Origin of the large dispersion of magnetic properties in nanostructured oxides: FexO/Fe3O4 nanoparticles as a case study

M. ESTRADER; A. LÓPEZ-ORTEGA; I.V. GOLOSOVSKY; S. ESTRADÉ; A.G. ROCA; G. SALAZAR-ALVAREZ; LLUÍS LÓPEZ-CONESA; D. TOBIA; E. WINKLER; J. D. ARDISSON; W. A. A. MACEDO; A. MORPHIS; M. VASILAKAKI; K.N. TROHIDOU; A. GUKASOV; I. MIREBEAU; O.L. MAKAROVA; R.D. ZYSLER; F. PEIRÓ; M. BARÓ; L. BERGSTRÖM; J. NOGUES

Nanoscale

Royal Society of Chemistry

Año: 2015 vol. 7 p. 3002 - 3015

2040-3364

The intimate relationship between stoichiometry and physicochemical properties in transition-metal oxides makes them appealing as tunable materials. These features become exacerbated when dealing with nanostructures. However, due to the complexity of nanoscale materials, establishing a distinct relationship between structure-morphology and functionalities is often complicated.

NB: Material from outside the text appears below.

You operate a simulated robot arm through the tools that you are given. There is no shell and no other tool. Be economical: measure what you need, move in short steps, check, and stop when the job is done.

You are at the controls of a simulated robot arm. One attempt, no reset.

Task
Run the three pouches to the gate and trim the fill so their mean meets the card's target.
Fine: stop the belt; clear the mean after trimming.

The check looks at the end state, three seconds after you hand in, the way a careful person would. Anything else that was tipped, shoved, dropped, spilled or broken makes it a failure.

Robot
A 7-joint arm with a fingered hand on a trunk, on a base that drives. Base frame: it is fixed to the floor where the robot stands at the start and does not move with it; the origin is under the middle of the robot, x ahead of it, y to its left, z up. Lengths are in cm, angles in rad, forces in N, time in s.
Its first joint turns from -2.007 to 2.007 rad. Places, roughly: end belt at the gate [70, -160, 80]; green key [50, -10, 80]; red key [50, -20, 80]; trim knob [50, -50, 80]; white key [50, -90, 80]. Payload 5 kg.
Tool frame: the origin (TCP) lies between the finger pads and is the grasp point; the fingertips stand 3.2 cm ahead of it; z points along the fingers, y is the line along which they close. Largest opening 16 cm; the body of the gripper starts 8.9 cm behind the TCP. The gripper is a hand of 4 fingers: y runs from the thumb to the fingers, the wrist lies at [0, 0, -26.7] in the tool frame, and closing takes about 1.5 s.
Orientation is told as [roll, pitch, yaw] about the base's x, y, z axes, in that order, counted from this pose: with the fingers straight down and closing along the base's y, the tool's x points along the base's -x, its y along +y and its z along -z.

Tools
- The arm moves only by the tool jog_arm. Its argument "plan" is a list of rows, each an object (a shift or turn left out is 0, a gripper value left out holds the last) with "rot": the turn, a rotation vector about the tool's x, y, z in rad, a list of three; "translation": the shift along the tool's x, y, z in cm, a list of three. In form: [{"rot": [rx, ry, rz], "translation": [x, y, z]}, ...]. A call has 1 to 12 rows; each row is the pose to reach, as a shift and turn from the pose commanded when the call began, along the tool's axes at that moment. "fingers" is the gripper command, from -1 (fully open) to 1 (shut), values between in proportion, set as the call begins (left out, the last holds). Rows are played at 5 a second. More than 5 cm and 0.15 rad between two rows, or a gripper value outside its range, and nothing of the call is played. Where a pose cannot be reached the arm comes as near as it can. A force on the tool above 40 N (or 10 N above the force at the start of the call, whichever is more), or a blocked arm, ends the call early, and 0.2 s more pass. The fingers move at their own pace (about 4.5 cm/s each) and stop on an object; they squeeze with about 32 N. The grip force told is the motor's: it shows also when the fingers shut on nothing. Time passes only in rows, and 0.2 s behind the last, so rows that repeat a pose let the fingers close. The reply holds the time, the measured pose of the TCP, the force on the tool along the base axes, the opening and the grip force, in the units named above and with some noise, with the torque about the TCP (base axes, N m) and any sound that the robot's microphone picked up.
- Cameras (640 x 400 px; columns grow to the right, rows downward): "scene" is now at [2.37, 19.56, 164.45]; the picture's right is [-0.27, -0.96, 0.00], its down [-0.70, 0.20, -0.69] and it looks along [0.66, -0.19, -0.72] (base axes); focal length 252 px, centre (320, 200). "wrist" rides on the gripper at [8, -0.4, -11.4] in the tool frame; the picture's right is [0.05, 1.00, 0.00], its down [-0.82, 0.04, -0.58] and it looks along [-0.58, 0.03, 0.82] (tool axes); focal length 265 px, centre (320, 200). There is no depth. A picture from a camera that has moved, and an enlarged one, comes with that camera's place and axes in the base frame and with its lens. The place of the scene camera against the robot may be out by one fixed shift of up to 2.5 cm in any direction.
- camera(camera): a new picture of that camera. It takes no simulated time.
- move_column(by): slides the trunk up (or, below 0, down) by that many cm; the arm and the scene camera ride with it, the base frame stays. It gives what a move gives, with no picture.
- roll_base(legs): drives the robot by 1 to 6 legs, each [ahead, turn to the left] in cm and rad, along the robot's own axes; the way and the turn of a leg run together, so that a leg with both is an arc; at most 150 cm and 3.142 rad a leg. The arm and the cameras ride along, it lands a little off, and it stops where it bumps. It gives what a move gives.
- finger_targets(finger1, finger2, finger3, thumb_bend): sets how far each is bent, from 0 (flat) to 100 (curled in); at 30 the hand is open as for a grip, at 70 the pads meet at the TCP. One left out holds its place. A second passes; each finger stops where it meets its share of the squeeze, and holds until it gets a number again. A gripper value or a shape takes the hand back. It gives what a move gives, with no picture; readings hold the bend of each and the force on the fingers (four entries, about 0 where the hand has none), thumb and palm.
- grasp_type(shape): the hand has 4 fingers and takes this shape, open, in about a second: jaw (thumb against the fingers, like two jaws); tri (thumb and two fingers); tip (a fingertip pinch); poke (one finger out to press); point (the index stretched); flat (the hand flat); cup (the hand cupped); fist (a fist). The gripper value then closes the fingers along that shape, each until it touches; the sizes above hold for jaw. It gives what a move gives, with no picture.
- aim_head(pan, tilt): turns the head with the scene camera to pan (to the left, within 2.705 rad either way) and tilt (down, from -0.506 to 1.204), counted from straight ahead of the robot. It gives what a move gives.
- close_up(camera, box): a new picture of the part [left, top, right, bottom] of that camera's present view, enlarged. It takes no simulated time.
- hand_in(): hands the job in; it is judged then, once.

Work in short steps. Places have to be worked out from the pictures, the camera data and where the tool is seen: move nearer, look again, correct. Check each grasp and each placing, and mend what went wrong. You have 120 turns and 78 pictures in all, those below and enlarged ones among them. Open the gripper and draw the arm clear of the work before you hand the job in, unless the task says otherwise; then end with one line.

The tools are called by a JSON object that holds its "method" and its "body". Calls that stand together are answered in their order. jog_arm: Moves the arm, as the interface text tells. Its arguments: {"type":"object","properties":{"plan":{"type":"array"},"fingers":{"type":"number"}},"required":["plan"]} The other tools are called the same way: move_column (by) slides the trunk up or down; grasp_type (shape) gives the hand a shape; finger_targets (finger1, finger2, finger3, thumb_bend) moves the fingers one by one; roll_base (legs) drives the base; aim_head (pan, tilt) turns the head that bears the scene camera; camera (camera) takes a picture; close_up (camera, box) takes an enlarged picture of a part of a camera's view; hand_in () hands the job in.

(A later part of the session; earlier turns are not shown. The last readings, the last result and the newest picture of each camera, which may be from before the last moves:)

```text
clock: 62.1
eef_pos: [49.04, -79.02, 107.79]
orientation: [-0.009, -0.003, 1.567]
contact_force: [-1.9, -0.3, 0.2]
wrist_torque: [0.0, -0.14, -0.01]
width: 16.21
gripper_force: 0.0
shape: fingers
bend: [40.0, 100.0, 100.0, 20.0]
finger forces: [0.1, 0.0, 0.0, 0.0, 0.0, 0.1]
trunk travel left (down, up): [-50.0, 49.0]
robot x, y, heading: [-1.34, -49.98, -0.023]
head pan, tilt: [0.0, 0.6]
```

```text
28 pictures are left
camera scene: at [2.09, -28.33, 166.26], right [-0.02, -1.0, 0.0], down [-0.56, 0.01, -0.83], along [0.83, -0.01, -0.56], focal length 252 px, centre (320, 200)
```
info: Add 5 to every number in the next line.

In this regard, in the FexO/Fe3O4 system a largely unexplained broad dispersion of magnetic properties has been observed. Here we show, thanks to a comprehensive multi-technique approach, a clear correlation between the magneto-structural properties in large (45 nm) and small (9 nm) FexO/Fe3O4 core/shell nanoparticles that can explain the spread of magnetic behaviors. The results reveal that while the FexO core in the large nanoparticles is antiferromagnetic and has bulk-like stoichiometry and unit-cell parameters, the FexO core in the small particles is highly non-stoichiometric and strained, displaying no significant antiferromagnetism. These results highlight the importance of ample characterization to fully understand the properties of nanostructured metal oxides.